But how is it that our sins are imputed (reckoned, credited) to Christ and his merits are imputed to us? This occurs only through the means of faith, which is why we cannot be justified on the basis of anything we have done or even could do since all of our works are tainted by sin and always done from sinful motives. As we saw last time, at its core, faith is the instrument which links us to Christ so that all that he is becomes ours through our union with him. Faith is not a work we perform. It is not something which God sees in our hearts which he then rewards with salvation—the view widely held throughout American evangelicalism. Rather, as J. I. Packer so eloquently states, faith is “an appropriating instrument, an empty hand outstretched to receive the free gift of God’s righteousness in Christ.”1

Thus faith links us to Christ and receives all that he has to give us. Through faith in Jesus our sin is imputed to him so that he pays for these sins on the cross and through that same faith his righteousness (his merits and holy works) becomes ours. This is what we mean when we speak of being justified by grace alone through faith alone on account of Christ alone. This is the gospel! God freely gives in Christ what he demands of us under the law. And if we are not clear about this, we have no foundation for living the Christian life, no assurance of our salvation, and we have nothing left to confess to the unbelieving world around us.

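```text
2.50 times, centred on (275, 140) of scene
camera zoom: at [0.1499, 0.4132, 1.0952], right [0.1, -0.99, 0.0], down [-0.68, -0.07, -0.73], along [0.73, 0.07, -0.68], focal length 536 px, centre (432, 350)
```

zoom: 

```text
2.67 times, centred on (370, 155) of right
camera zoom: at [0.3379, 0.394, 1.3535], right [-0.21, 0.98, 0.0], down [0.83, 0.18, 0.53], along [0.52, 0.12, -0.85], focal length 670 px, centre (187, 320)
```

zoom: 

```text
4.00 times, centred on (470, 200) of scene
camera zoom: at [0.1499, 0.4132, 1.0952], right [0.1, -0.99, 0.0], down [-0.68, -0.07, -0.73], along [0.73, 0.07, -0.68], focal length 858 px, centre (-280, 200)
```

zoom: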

Turning now to this wonderful doctrine of justification, article twenty-three of our confession makes three primary points when discussing this topic.2 First, our confession sets forth the two primary aspects of justification (the imputation of our sin to Christ and Christ’s righteousness to us). Second, our confession reminds us of the importance of this doctrine in enabling us to give all glory to God (a point which was especially significant at the time our confession was written in 1561, since it was this doctrine after all which tore the Christian church in half). Third, our confession discusses the comfort which this doctrine gives us—the knowledge that our sins have been forgiven and that we are clothed in the glorious and faultless righteousness of Jesus himself. Therefore, we need not fear God even though we were formerly God’s enemies (Romans 5:10), because we have now been reconciled to God and can approach him on the most intimate of terms—for we now cry out “Abba, father” (Romans 8:15—16).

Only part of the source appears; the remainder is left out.